Eu estava diante dum senhor, grande em estatura, mas também, grande na sua qualidade humana, no seu conhecimento, no seu grau de profissionalismo, exímio no manobrar da nossa língua oficial, coisa que hoje, e lamentavelmente para muitos de nós, anda pelas ruas da amargura, tais são as vontades dos que fazem, como recentemente referiu o Dr. Francisco Noa “a apoteose da mediocridade”. Eu estava diante dum homem dedicado às causas que sempre defendeu e pelas quais sempre lutou.
Eram 5 da tarde. Eu vinha dos escritórios da Golo, que se situavam no Prédio do jornal “DIÁRIO”, e onde hoje funciona a Sede das Telecomunicações de Moçambique, com um lote de discos e um texto, pronto para me dirigir a um dos estúdios e gravar um dos programas da GOLO, quando, deparo no átrio, com Samuel Dabula. Sem perder tempo ele pergunta-me:
“És tu o miúdo que faz os relatos da Golo”?
Disse-lhe que sim. Nova pergunta dele:
“Como é que consegues decorar os nomes daqueles 22 jogadores. Há alguma técnica para fazer isso”?
Para falar com franqueza, naquele momento não tive resposta. Não deixa de ser interessante esta pergunta, vinda duma pessoa que se envolveu em relatos e comentários desportivos, ao tempo em que no horizonte desta especialidade surgia o nome de Hassane Zubair, outra figura emblemática da radiodifusão, que dividia as suas paixões entre a cabine de locução, e os recintos desportivos (primeiro como jogador e depois como relator desportivo) e com quem eu partilhei bons e agradáveis momentos de são convívio profissional daquele que em termos clubísticos, não admitia sequer que se falasse mal do seu Desportivo.
De Samuel Dabula recordo-me que ao meu lado, na década de 60 (eu para a Golo, ele para a Hora Nativa e o António Luís Rafael para o RCM) no último andar do Hotel Girassol, na então cidade de Lourenço Marques, ele entrevistou essa mítica figura do futebol mundial de seu nome Edson Arantes do Nascimento, popularmente conhecido por Pelé. Muitos anos depois os acontecimentos relacionados com a nossa Independência Nacional levou a que os nossos caminhos se cruzassem. Reportávamos eu e ele para diferentes canais da Rádio.

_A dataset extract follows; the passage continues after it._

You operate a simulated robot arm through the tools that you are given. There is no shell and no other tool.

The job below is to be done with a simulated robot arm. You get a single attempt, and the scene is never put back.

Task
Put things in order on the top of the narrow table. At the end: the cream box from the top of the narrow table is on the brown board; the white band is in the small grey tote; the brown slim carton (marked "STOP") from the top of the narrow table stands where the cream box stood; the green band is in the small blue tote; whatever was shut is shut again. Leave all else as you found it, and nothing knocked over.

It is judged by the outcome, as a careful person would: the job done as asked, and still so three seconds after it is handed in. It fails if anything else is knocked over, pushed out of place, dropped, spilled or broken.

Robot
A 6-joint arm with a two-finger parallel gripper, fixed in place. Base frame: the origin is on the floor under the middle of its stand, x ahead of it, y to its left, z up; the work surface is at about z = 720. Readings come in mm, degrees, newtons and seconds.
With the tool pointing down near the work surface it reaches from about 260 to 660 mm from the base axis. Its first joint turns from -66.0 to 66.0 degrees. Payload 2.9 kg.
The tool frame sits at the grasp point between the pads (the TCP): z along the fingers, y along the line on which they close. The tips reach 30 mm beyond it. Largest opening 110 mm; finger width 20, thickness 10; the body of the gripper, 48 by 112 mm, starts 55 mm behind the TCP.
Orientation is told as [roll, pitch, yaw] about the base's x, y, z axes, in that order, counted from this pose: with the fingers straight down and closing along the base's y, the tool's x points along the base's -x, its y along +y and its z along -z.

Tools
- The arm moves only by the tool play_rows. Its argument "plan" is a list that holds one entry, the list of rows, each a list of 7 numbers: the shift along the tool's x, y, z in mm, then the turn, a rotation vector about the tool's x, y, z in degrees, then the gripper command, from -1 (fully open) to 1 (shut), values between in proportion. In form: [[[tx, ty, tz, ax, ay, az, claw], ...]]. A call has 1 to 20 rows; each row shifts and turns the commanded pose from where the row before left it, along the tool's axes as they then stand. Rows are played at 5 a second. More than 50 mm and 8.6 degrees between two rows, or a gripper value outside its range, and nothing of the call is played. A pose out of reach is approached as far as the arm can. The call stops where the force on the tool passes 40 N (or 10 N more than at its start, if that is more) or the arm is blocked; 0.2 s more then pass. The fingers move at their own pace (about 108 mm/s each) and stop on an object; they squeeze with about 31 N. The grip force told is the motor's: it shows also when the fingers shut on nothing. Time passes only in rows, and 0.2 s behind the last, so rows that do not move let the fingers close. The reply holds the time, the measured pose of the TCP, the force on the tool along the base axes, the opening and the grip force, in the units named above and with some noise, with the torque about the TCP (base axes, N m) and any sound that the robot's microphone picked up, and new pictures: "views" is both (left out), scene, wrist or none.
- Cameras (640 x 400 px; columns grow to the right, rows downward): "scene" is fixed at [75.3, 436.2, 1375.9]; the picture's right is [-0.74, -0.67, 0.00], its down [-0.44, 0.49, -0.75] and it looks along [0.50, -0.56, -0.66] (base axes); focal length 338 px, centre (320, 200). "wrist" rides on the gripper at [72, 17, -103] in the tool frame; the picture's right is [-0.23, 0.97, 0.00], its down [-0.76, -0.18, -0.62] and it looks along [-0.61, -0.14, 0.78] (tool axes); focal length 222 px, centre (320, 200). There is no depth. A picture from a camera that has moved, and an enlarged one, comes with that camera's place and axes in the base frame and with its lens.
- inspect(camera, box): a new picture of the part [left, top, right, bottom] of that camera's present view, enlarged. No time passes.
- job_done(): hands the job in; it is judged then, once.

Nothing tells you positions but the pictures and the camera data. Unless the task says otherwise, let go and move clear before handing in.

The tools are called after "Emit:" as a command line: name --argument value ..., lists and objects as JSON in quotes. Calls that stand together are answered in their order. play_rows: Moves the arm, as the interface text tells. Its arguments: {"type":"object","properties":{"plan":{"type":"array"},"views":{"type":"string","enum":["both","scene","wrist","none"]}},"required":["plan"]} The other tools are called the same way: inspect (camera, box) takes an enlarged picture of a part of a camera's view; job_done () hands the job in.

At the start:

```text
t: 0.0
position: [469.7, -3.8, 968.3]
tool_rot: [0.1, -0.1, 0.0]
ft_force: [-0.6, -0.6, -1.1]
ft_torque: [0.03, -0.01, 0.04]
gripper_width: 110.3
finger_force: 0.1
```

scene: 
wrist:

Não nos podemos esquecer que Samuel Dabula soube sempre partilhar essa sua vivência e conhecimento profissional com outras vozes emblemáticas da radiodifusão moçambicana que que pretendo recordar agora: Albino Pachisso, Joana Mariana, Andrade Matsinha, Evódia Raúl, Silvestre Mabuiangue, Matânia Odete, Hassane Zubair, Felicidade Timóteo, Ilda Estevão, João Jonas, Ester Lilinga, Ernesto Miguel, Rosa Maria Franzalino da Silva, José João Fumane e tantos outros.
Estes são os ícones duma geração da radiodifusão moçambicana em línguas nacionais que devem servir de exemplo aos mais jovens que hoje abraçam esta profissão de comunicar através da Rádio.
Comunicar através da Rádio não é obra para simples curiosos ou pretensos iluminados. É obra para quem tem vocação. E Samuel Dabula era um desses. Um comunicador nato. O Homem dos 7 ofícios.